■ Source excerpt ■
This video, part 2 of Module 3, continues the discussion on network protocols and models. It covers data encapsulation and decapsulation, introduces various internet standards organizations, and delves into the OSI and TCP/IP reference models, including the detailed breakdown of the OSI model's seven layers. The video also explains data segmentation, sequencing, and the concept of Protocol Data Units (PDUs) at different layers. Finally, it elaborates on network and data link layer addresses (IP and MAC addresses) and provides examples of data flow and address resolution in a network.

Highlights

Data Encapsulation and Decapsulation Overview
00:00:03

The video begins by reviewing data encapsulation at the sender's end, where data is successively wrapped into TCP segments, IP packets, and Ethernet frames. It then explains the reverse process, decapsulation, at the receiver's end, where these layers are unwrapped to retrieve the original data.

Internet Standards Organizations
00:00:44

Various organizations responsible for internet standards are introduced, emphasizing their role in promoting interoperability and innovation. Key organizations mentioned include the ISO, IETF (forTCP/IP technology), IANA (for managing IP addresses and domain names), IEEE, EIA/TIA (for connector standards), and ITU (for international telecommunication standards).

OSI and TCP/IP Reference Models
00:02:15

The discussion moves to network reference models. The OSI (Open System Interconnection) model, with its seven layers, is highlighted, along with a mnemonic to remember them: 'All People Seem To Need Data Processing.' The video then compares the OSI model's layers to the four-layered TCP/IP model, noting that TCP/IP was developed first by the Department of Defense, and ISO later adapted a similar concept to create the seven-layer OSI model.

■ Provided data ■
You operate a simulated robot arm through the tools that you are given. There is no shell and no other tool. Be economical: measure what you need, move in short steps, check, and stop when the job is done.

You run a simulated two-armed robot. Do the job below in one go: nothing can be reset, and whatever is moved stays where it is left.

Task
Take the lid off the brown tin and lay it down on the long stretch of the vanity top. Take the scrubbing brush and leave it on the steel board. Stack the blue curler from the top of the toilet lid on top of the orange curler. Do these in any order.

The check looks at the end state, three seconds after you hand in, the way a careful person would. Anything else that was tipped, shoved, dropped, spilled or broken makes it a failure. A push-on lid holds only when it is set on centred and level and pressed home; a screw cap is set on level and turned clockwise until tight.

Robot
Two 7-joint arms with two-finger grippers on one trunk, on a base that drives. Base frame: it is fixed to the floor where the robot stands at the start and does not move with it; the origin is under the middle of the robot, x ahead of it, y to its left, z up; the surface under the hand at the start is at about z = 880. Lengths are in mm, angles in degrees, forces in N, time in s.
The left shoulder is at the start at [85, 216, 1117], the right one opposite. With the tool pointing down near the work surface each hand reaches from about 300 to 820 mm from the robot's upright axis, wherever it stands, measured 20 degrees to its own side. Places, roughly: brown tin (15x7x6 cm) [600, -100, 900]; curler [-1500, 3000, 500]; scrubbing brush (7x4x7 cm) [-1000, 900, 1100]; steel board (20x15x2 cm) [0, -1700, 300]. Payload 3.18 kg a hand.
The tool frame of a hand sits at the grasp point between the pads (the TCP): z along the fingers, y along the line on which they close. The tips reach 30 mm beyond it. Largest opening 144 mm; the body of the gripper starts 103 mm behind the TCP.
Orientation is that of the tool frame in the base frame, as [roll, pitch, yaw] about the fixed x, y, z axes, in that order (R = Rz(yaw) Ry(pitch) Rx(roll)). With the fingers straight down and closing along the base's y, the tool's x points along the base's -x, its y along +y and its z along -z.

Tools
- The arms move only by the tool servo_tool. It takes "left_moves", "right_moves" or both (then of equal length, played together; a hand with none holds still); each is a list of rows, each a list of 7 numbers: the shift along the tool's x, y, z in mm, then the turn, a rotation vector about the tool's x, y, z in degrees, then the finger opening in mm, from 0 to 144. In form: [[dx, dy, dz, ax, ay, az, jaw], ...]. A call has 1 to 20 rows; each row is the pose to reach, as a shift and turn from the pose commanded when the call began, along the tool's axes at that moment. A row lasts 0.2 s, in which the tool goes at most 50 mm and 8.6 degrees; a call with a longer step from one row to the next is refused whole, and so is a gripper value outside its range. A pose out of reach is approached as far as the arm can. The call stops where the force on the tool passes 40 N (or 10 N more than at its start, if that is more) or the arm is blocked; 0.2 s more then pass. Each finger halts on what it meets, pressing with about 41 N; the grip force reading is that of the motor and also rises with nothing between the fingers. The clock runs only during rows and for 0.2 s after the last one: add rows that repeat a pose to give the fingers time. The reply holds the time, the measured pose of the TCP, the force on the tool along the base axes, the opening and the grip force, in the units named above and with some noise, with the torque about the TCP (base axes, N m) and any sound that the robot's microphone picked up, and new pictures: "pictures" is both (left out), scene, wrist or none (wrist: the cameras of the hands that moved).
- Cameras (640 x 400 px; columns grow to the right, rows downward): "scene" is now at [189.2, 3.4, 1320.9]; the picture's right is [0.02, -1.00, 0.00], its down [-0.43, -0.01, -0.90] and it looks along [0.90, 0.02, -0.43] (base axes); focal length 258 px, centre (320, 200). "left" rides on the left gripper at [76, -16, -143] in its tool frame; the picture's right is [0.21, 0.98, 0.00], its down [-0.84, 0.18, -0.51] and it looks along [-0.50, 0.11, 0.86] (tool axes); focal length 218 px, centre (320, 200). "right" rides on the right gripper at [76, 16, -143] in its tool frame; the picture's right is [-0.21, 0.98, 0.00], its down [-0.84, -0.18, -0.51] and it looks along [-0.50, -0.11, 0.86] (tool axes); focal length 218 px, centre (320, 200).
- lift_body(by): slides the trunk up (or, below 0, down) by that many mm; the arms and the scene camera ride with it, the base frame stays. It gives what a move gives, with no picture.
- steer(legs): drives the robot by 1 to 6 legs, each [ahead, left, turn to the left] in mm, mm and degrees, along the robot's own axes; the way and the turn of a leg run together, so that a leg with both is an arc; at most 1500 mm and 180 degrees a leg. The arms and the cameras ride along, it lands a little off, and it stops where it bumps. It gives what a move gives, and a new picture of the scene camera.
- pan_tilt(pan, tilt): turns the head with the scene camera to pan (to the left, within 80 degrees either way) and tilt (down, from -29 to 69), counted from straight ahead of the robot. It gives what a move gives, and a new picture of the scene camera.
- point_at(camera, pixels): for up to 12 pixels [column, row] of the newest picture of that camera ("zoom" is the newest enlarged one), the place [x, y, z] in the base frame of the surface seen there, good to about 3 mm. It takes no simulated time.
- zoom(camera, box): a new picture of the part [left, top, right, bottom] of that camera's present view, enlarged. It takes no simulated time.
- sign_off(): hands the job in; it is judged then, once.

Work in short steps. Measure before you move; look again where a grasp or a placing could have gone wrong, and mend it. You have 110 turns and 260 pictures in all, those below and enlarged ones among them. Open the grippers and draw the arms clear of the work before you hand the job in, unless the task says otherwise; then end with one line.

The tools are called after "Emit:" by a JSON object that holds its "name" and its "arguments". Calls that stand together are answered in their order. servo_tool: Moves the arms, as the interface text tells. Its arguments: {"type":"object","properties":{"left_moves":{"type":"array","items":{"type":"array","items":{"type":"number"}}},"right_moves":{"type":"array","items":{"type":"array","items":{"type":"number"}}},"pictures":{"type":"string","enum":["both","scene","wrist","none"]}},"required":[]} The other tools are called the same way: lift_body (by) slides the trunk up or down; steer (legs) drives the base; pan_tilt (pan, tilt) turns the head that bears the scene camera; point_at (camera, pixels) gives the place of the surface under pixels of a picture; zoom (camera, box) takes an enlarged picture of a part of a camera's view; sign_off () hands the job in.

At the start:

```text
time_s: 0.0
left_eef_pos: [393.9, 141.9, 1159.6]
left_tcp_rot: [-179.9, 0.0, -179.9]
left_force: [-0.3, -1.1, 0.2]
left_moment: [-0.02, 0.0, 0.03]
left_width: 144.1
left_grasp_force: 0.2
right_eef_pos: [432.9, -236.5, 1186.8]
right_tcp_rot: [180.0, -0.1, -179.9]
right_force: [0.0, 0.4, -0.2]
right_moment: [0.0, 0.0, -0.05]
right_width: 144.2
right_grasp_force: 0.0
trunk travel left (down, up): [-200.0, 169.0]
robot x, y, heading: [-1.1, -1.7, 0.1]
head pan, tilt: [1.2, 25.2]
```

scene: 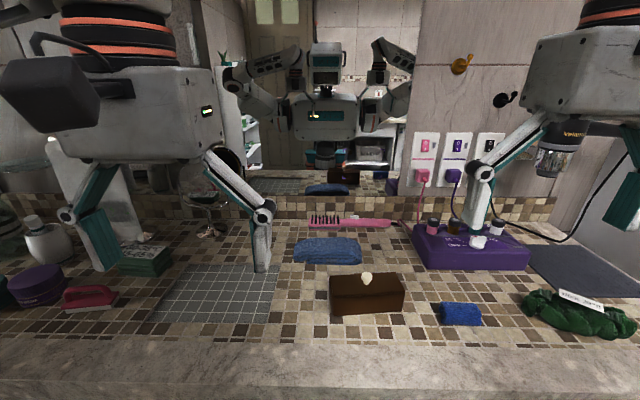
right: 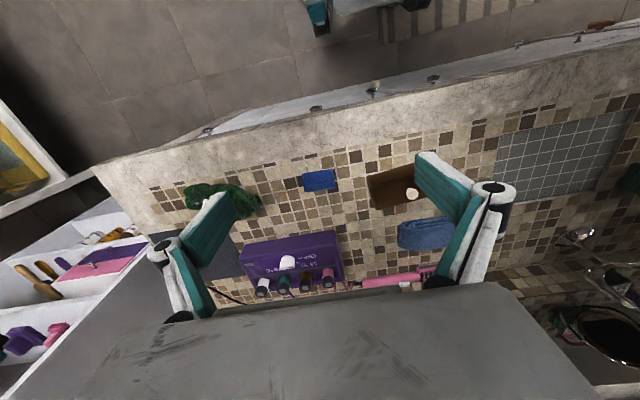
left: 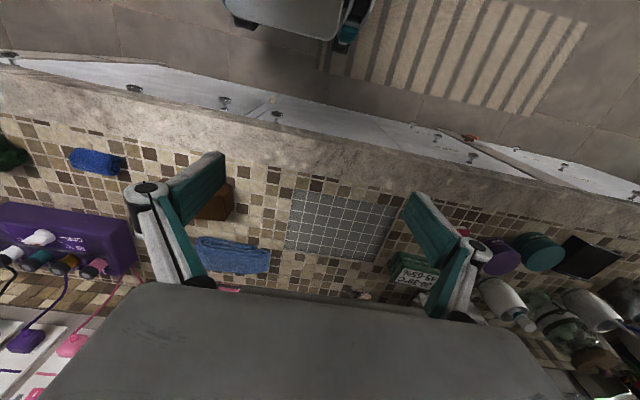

■ What this exercise asks ■
- A) Write out the source excerpt from "Data Encapsulation and Decapsulation Overview" to "international telecommunication standards).", both included.
- B) Pick up the source excerpt at the point where it stops and go on.

■ Answers below ■
- A)
Data Encapsulation and Decapsulation Overview
00:00:03

The video begins by reviewing data encapsulation at the sender's end, where data is successively wrapped into TCP segments, IP packets, and Ethernet frames. It then explains the reverse process, decapsulation, at the receiver's end, where these layers are unwrapped to retrieve the original data.

Internet Standards Organizations
00:00:44

Various organizations responsible for internet standards are introduced, emphasizing their role in promoting interoperability and innovation. Key organizations mentioned include the ISO, IETF (forTCP/IP technology), IANA (for managing IP addresses and domain names), IEEE, EIA/TIA (for connector standards), and ITU (for international telecommunication standards).

- B)
Benefits of Layered Models and OSI Layer Responsibilities
00:03:40

The benefits of using a layered model are presented, emphasizing their importance for exam questions. A detailed breakdown of each of the seven OSI layers and their specific responsibilities is provided, encouraging viewers to record this information for understanding data communication.

Data Segmentation and Sequencing
00:05:09

The concept of data segmentation is explained, detailing how data is broken into smaller segments at the transport layer to enhance speed and efficiency. Sequencing is also discussed, where sequence numbers are added to segments to allow the receiver to reassemble data correctly, even if received out of order.

Protocol Data Units (PDUs)
00:06:08

The video introduces Protocol Data Units (PDUs) and how the data is named at each layer of the OSI model: 'data' at the top layers, 'segment' at the transport layer, 'packet' at the network layer, 'frame' at the data link layer, and 'bits' at the physical layer.

Network and Data Link Layer Addresses (IP and MAC)
00:07:44

The two primary types of addresses in data communication are covered: network layer addresses (Layer 3, IP addresses) which identify the network, and data link layer addresses (Layer 2, MAC addresses) which identify specific hosts within a local area network (LAN). The roles of Source and Destination IP addresses, and Source and Destination MAC addresses are explained in detail, drawing comparisons to postal addresses and zip codes.

Data Transmission Example within a LAN
00:10:57

An example demonstrates how PC1 sends data to a server within the same LAN. It illustrates the process of obtaining IP addresses (DHCP, DNS), encapsulating data with source/destination IP addresses, and using ARP requests to discover the destination MAC address for framing and sending data via a switch.

Data Transmission Example to an External Network (Web Server)
00:12:44

A second example explains data transmission to a web server outside the local network. When the destination IP is not in the local LAN, PC1 requests the MAC address of the default gateway (router). The router then decapsulates the packet, re-encapsulates it into a new frame, and forwards it, highlighting that frames change as data traverses different networks until it reaches the destination.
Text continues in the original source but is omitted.